Gene Sperling, President Obama’s chief economic advisor, criticized Republicans on Sunday for blocking key portions of the administration’s proposal last fall for an “American Jobs Act,” saying that if it had passed “we’d be knocking on the door of going under 8 percent, being into the 7 percent on unemployment and making much further progress.”
Speaking on CNN’s Fareed Zakaria GPS show, Sperling also indicated that no one in the administration had made plans for handling the nation’s re-emerging debt crisis, and he defended the administration’s handling of tax reform by saying “you haven’t seen any of the major parties go overly [into] detail,” according to a transcript released by CNN.
On the jobs issue, Sperling said that if all of it had passed, the president’s $47 billion jobs act “would have added an extra million to 2 million jobs. Now it’s fortunate we got the payroll tax cut, the veterans’ tax cut, the unemployment insurance. And those are helping. But just think about how much stronger the job market would be if just two of the things he had proposed that the Republicans said no to had passed. One, [preventing] teacher layoffs. And secondly, construction jobs, and infrastructure.”
When Zakaria, the host, asked him about how the administration planned to address the next crisis over the debt-ceiling limit—likely to come to a head by the end of this year—Sperling, chairman of the National Economic Council, responded that “we will have to see how it goes.”
“I don’t think any of us know exactly when we hit the debt limit again,” he said. “I think whenever that is, I would hope that we, as a country, would agree that however we fight, battle and argue over deficits, that we are never, ever again going to see anybody using the default of the United States for the first time in our history as a budget tactic."

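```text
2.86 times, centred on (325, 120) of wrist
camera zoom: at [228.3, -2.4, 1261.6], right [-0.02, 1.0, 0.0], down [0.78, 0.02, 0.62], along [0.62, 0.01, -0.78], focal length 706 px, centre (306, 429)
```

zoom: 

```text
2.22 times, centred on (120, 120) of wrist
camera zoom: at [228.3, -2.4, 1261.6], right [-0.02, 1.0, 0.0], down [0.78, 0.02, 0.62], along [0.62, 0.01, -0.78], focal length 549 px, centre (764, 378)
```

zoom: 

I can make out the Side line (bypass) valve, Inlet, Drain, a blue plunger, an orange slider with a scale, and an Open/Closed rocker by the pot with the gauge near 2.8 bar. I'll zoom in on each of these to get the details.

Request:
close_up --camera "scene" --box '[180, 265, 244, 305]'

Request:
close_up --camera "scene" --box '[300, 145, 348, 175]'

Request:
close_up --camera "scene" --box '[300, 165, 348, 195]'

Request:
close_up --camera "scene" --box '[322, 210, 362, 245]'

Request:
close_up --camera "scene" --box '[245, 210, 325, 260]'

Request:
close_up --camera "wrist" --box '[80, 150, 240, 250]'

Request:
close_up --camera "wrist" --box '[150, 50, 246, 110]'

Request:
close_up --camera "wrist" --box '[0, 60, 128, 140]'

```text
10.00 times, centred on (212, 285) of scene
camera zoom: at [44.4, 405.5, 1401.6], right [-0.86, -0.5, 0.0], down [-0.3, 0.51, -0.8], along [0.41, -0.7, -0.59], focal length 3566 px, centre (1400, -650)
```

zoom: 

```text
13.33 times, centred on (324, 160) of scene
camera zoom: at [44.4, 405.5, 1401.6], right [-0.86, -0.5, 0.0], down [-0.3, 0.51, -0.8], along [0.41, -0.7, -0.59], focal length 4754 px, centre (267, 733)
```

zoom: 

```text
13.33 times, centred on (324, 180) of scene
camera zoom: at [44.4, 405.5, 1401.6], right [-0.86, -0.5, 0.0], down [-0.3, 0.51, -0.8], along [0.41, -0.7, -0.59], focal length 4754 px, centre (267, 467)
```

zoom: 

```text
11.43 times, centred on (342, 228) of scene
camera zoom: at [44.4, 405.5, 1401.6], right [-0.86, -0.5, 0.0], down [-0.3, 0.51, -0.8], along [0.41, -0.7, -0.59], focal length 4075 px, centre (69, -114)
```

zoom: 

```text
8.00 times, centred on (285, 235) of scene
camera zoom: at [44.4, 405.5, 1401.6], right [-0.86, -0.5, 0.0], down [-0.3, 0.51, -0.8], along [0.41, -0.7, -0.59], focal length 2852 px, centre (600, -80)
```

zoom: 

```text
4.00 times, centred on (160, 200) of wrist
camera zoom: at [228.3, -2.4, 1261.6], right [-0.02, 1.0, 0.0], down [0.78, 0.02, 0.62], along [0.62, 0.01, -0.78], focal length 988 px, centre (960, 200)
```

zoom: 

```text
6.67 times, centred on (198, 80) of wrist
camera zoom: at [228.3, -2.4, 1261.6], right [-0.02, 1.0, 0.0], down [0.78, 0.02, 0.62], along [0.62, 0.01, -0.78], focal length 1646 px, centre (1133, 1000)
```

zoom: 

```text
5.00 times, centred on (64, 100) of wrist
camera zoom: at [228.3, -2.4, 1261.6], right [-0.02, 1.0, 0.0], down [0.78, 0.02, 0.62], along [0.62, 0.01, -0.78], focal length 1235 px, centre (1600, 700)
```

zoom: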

Challenged over whether Obama’s proposal for a “Buffett Rule” requiring millionaires to pay minimum tax rates is a mere political gimmick, Sperling said the president has not done more than “put out the principles” of tax reform “because I think, as we saw in 1986, at the end of the day when this happens, it usually happens because there’s a bipartisan negotiation where everybody works hard, you know, holds hands and jumps together with it. And that’s the kind of thing we would like to do.”